Abgesehen davon, dass wir Kinder auf mögliche psychische Probleme untersuchen, können wir Mobber/innen in den Bereichen helfen, die wichtig sind.

Das bedeutet zum Beispiel

  • die Denkweise von Mobbern in moralischen Fragen anzugehen
  • zu überprüfen und zu korrigieren, wie Mobber/innen mit anderen Familienmitgliedern kommunizieren
  • autoritative (im Gegensatz zu autoritärer) Disziplin zu betonen

Es könnte auch bedeuten, die Art und Weise zu ändern, wie Mobber/innen die Absichten anderer deuten. Studien zeigen, dass aggressive Kinder in einer neutralen sozialen Situation eher feindselig reagieren.
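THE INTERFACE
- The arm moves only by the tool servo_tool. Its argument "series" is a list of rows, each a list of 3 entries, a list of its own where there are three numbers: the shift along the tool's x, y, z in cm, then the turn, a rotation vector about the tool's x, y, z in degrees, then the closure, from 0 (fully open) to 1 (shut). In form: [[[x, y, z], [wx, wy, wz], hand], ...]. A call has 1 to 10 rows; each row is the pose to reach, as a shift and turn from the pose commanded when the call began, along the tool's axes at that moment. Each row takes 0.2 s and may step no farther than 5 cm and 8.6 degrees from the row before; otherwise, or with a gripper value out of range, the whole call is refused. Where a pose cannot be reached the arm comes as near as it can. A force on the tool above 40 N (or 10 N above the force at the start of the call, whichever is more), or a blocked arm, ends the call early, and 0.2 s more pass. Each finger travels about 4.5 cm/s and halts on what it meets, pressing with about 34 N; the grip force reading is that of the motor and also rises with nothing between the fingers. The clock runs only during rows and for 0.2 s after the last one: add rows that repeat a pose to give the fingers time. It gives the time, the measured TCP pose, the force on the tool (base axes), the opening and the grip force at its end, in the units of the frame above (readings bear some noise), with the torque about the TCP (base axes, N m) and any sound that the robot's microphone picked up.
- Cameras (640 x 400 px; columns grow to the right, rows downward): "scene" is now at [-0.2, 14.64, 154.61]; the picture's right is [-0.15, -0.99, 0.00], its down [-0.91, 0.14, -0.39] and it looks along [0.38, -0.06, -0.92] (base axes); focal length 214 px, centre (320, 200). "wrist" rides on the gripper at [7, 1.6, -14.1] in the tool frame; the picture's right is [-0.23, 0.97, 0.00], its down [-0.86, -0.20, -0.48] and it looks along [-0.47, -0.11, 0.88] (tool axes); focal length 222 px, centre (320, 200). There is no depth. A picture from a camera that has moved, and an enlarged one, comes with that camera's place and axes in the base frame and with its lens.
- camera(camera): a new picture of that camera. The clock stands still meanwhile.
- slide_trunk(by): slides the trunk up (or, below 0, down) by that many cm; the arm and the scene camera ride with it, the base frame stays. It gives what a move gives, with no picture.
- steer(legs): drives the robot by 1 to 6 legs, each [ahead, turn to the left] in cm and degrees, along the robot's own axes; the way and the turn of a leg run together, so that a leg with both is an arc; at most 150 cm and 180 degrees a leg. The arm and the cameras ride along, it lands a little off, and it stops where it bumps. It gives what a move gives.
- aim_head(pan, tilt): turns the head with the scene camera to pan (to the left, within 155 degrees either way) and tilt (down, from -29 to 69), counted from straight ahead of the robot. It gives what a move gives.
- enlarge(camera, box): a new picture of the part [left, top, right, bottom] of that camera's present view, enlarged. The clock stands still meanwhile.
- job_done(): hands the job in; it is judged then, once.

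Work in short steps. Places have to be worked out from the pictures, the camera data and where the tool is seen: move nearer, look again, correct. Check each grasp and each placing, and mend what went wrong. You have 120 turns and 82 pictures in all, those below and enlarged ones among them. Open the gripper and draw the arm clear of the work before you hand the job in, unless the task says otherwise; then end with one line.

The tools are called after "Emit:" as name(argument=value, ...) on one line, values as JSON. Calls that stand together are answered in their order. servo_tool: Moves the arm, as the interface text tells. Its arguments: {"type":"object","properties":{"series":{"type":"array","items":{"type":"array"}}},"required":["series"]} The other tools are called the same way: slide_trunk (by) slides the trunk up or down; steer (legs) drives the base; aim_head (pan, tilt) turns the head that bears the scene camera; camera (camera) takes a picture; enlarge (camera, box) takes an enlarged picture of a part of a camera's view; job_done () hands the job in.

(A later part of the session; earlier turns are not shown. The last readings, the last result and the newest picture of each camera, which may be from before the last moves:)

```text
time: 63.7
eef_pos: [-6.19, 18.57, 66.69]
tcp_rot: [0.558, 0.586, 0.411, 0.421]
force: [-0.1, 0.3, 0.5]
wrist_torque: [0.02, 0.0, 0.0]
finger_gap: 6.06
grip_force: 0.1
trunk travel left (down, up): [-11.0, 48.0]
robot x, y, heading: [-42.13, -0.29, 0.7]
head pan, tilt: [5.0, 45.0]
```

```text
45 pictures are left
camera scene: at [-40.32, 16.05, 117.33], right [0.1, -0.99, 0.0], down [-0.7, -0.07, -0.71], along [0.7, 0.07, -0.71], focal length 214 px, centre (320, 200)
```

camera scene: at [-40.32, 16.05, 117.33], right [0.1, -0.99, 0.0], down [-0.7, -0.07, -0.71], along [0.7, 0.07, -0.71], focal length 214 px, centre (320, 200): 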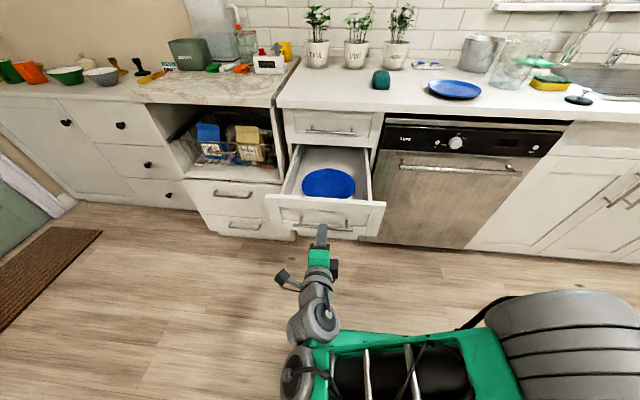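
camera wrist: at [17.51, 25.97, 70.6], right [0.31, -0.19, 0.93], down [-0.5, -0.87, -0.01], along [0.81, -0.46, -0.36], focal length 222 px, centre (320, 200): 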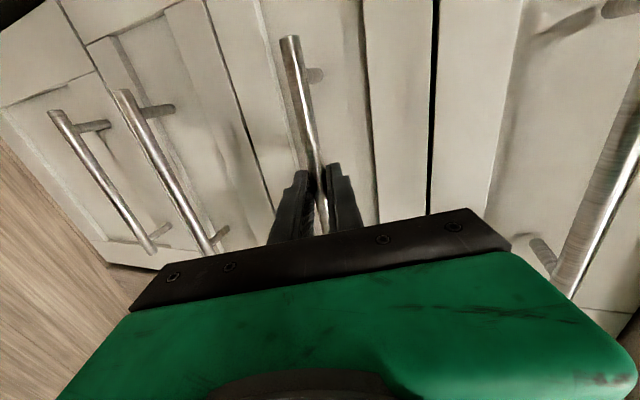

Es ist also sinnvoll, diesen Kindern zu vermitteln, wie sie die Absichten anderer Menschen besser deuten können.

Vor allem aber bedeutet es, eine klare Stellung gegen Mobbing einzunehmen.

Wenn Unbeteiligte nichts tun, vermittelt es die Botschaft, dass Mobbing akzeptabel ist. Wenn Unbeteiligte – auch Gleichaltrige – eingreifen, hören die Mobber/innen meist auf.